Archived — Working Paper Number 23: Restructuring in Canadian Industries: A Micro Analysis
by Sunder Magun, Applied International Economics, June 1998
Over the last 15 years, many Canadian companies have improved their profitability, productivity and international competitiveness by restructuring their core business processes and functions, and their organizational structures. Restructuring, which is directly linked to a company's strategy and business goals, provides a focussed vision for all improvement initiatives at the micro or company level. It is a part of the radical global changes in the management of business firms under way in many industrialized countries. At the moment, we do not understand how and to what extent restructuring has affected company performance in Canada. The general purpose of this study is to fill this knowledge gap. In particular, it will answer the following four research questions:
- What are the general and specific factors that have fuelled restructuring in Canadian firms?
- What is the general pattern of restructuring practices in Canadian companies? What are the various forms of restructuring in Canadian industries?
- Why has restructuring been successful in some companies? Can Canadian firms learn some lessons from this experience?
- What are the effects of restructuring on company profitability, productivity and employment?
This is a micro, company-based study. The basic data for the research have been compiled from an interview survey of individual Canadian companies. Restructuring includes several corporate improvement programs such as downsizing or rightsizing, total quality management (TQM), re-engineering and outsourcing. It seeks substantial improvements in performance goals, which may include improved product quality, higher profitability and productivity, lower production costs, as well as greater flexibility, speed, accuracy and customer satisfaction. These goals are often pursued concurrently. In many cases, restructuring takes a holistic approach to business improvements, covering both the technical aspects of processes and products (technology, standards, procedures, systems and controls) and the social aspects (organization, staffing, company policy, jobs, career paths and incentives).

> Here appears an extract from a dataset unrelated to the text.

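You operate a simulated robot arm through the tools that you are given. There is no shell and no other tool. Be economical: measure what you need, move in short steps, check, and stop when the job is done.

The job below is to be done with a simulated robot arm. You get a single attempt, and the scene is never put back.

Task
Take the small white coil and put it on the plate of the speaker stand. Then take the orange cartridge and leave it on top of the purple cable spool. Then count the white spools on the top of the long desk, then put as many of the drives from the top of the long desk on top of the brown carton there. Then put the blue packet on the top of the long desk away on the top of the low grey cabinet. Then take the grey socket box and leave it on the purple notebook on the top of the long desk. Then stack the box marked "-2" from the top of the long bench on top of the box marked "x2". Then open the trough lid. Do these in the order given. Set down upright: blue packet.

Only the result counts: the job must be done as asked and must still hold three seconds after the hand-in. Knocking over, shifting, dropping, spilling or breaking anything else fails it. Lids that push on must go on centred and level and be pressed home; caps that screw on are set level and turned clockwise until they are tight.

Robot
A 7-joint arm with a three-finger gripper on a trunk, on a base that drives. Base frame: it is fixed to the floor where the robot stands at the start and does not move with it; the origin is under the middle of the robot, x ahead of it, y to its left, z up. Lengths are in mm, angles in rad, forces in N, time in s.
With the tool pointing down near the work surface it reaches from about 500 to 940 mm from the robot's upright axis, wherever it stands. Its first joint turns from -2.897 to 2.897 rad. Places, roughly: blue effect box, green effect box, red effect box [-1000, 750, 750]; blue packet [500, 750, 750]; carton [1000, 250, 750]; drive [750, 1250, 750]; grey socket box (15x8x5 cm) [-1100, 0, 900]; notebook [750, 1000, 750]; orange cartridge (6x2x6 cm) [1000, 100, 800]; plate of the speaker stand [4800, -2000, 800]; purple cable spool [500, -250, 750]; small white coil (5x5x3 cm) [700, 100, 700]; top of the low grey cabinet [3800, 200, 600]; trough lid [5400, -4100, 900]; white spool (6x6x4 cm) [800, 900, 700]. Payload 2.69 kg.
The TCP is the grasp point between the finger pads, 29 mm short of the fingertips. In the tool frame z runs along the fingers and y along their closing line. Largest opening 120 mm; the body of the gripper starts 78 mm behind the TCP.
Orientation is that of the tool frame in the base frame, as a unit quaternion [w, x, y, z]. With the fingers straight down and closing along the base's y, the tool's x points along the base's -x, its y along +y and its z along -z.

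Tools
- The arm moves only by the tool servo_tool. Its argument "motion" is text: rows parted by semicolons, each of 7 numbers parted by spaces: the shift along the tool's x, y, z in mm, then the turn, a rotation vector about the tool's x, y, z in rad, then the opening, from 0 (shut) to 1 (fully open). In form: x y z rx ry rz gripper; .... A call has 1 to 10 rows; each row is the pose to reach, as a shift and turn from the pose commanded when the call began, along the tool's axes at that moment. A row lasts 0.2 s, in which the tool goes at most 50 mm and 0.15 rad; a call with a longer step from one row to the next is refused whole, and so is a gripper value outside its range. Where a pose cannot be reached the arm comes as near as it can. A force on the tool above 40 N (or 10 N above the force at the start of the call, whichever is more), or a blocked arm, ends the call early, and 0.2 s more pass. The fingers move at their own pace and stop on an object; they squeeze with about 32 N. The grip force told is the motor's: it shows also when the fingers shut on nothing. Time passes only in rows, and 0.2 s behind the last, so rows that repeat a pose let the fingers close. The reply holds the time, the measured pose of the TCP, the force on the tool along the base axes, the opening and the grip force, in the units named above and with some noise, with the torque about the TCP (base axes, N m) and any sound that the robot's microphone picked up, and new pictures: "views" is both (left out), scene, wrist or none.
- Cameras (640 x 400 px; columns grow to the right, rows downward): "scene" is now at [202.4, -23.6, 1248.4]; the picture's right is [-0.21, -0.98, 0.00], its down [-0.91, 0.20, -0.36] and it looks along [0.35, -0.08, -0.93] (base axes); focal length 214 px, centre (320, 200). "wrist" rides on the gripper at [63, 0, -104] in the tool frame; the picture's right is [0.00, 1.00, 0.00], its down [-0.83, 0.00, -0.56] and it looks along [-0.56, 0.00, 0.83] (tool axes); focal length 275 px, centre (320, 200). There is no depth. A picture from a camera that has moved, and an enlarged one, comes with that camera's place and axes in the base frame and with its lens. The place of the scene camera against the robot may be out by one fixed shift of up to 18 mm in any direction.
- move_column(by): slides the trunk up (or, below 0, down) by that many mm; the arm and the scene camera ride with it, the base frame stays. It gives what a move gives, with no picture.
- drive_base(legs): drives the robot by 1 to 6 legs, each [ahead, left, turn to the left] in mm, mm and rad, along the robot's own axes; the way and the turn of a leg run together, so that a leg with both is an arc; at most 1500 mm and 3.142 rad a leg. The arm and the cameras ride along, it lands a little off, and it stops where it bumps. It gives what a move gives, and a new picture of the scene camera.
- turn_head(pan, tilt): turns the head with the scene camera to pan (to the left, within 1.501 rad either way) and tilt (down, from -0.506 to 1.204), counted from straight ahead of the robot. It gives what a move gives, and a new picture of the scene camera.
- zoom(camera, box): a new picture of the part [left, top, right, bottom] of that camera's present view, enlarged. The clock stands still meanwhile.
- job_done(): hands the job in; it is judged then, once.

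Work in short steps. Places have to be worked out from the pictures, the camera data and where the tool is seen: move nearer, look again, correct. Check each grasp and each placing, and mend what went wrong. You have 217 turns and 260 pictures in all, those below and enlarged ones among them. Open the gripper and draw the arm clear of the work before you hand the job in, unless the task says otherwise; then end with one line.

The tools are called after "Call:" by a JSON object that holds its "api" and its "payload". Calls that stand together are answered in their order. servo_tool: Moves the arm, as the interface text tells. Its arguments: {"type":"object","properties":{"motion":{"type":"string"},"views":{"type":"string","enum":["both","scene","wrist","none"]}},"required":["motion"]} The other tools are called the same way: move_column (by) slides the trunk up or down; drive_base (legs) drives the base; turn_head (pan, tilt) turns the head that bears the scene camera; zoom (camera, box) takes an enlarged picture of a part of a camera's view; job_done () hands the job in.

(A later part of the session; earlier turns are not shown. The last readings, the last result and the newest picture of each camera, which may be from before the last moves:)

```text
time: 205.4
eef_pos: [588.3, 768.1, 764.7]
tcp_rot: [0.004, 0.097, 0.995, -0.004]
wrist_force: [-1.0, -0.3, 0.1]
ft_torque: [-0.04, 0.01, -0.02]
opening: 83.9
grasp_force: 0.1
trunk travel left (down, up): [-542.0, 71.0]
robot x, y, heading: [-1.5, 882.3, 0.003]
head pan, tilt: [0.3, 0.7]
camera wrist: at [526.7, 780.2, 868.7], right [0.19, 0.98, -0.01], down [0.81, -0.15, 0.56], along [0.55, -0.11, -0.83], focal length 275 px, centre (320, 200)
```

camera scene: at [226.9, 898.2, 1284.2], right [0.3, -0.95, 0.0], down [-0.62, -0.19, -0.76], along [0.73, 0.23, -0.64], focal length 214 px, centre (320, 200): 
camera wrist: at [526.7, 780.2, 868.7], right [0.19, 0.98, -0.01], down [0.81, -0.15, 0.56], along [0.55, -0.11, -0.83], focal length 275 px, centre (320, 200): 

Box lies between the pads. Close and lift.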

The study is divided into four sections. "The Setting" describes the conceptual framework used in the paper, and the sources of statistical data. "Restructuring in Canadian Companies" outlines the various modes of restructuring and the frequency of their use in Canadian corporate restructuring. In addition, this section analyses why companies may initiate restructuring and the goals they may set for their restructuring plans. The following section discusses the effects of restructuring on company performance and organizational structure. It also describes the form of benefit services provided to workers who are laid off as a result of restructuring. The concluding section answers the question of whether corporate restructuring is successful, and why. It also shows what role government programs have played in corporate restructuring in Canada.